The Daylight WarUnknown

by: Peter V. Brett

Del Ray Books New York, NY  2013


I reviewed the first book of the Demon Series  The Warded Man.  The second I found typical of a mid-trilogy novel.  It was important, kept the story moving, gave deeper insight into the characters but didn’t provide me with a new theme.  There was, however a dramatic ending continuing the sense that these novels would stand alone.

My biggest disappointment with this third book is that it’s not the end.   Not only is this not the trilogy I’d signed up for, the ending of this book is a cliff hanger.  Literally, there’s a cliff and the reader is left hanging at the edge of it, with night coming on and the Demons rising.

Having said that I understand the need for this expansion.  This third book is largely set in the desert culture.  This is not something most Americans have a lot of experience with.  To appreciate these people and understand their motivations, rather than assuming them the villains of the tale takes a certain amount of time and patience.  This is not the culture I know, but it is a full and rich one.  Successful in its own right, even though I may object to many of its practices.

This is also the book where the two cultures come into conflict.  The desert people are on the move, expanding against the demon invasions.  The farm people, where our main characters originate, can’t hold off against the armies.  The ruling class, which we visited in the second book, doesn’t really get involved until they feel directly threatened.  It’s interesting to note that the threat they feel most strongly is from the warded man not from the leader of the desert tribes.

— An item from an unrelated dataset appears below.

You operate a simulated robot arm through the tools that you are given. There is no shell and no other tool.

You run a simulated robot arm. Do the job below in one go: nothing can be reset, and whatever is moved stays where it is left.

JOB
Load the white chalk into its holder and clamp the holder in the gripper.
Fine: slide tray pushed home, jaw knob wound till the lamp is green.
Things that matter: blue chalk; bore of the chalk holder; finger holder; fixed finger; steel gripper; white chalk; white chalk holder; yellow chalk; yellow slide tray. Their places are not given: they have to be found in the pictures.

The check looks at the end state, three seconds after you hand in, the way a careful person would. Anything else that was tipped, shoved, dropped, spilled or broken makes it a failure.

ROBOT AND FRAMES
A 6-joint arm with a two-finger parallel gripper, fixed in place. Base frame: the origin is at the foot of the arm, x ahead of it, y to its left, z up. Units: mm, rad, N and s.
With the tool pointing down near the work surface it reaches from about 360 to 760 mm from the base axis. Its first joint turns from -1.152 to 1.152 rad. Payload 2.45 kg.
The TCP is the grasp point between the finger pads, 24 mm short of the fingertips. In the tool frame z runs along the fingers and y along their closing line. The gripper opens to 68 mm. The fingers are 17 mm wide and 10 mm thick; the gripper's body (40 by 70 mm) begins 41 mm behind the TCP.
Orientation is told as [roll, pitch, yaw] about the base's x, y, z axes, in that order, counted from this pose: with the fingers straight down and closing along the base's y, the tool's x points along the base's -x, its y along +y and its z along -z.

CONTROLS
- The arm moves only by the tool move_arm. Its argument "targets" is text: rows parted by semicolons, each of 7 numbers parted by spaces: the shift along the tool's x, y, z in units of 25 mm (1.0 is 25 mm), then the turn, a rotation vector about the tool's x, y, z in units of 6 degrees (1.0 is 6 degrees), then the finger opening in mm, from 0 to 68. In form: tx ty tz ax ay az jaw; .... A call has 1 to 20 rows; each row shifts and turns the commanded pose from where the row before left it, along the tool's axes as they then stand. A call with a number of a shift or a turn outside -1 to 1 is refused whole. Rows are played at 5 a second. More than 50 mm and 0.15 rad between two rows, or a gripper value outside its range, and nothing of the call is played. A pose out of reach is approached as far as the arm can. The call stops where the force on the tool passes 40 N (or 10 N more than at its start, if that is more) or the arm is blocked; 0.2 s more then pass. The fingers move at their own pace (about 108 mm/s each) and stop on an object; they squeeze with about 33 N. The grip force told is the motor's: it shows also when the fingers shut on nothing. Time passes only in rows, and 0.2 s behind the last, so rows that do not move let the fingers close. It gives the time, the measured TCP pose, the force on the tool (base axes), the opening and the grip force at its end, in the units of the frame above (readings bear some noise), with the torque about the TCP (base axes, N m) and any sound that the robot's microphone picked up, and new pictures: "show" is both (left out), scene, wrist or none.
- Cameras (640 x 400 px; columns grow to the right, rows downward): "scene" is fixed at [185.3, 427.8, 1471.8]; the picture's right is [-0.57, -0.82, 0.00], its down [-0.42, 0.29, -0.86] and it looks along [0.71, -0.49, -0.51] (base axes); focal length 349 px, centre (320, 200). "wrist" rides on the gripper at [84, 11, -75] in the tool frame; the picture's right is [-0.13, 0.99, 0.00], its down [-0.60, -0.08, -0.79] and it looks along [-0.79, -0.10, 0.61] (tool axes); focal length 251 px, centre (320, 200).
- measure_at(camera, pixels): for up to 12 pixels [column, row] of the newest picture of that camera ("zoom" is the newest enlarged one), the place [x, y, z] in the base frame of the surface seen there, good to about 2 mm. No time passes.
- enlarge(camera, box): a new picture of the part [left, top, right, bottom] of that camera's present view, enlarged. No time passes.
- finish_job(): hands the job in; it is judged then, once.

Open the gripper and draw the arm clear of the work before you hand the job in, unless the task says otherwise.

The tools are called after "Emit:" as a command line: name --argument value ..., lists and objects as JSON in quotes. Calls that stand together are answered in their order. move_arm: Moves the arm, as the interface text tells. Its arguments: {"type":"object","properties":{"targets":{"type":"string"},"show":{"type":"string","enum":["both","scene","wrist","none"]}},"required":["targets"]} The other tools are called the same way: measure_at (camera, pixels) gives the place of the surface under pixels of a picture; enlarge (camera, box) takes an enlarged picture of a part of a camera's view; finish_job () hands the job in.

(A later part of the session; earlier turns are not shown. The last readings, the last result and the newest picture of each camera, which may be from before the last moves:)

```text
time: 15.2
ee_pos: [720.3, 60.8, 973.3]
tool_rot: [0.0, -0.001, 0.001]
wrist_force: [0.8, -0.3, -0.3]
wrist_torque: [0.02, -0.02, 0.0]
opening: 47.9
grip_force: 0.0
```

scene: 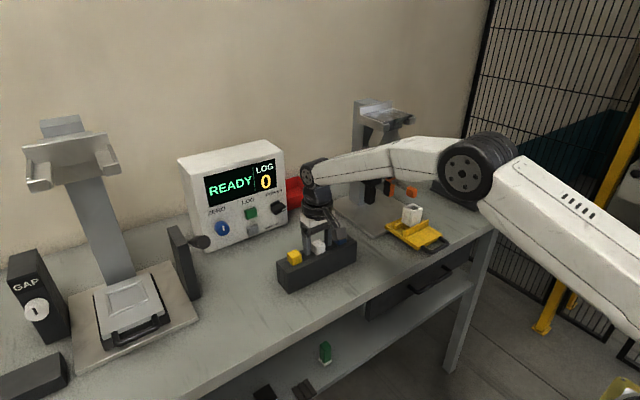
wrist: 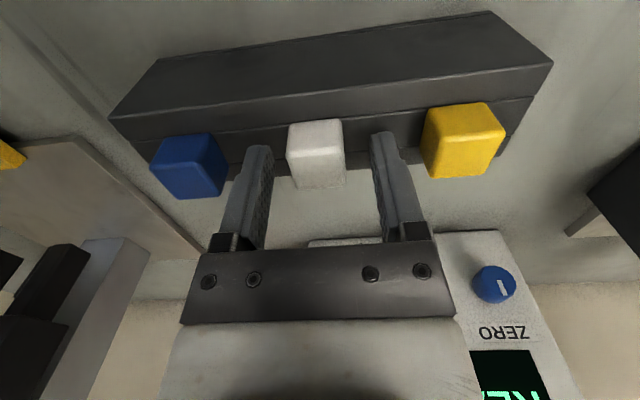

Only one man can unite the people against the demons, the Deliverer.  Thus is the prophecy interpreted, in both cultures.  Arlen, the warded man, fights against this notion.  He advocates for the people rising to deliver themselves.  Ahmann, Lord of the Desert tribes, may question his worthiness but recognizes the omens pointing to him.

Arlen and Ahmann are zahven.  They are brothers, counterparts, rivals, nemeses.  They are certainly reflections of each other and it seems that either has the potential to become the Deliverer.  As we learn in the story both have their strengths and their character faults.  They have approached the problem of the demons from different vantage points and found differing tactics.

Now I have to wait for an indeterminate amount of time before I can read the end of the story.  How do the people defeat the demons and who will become the Deliverer?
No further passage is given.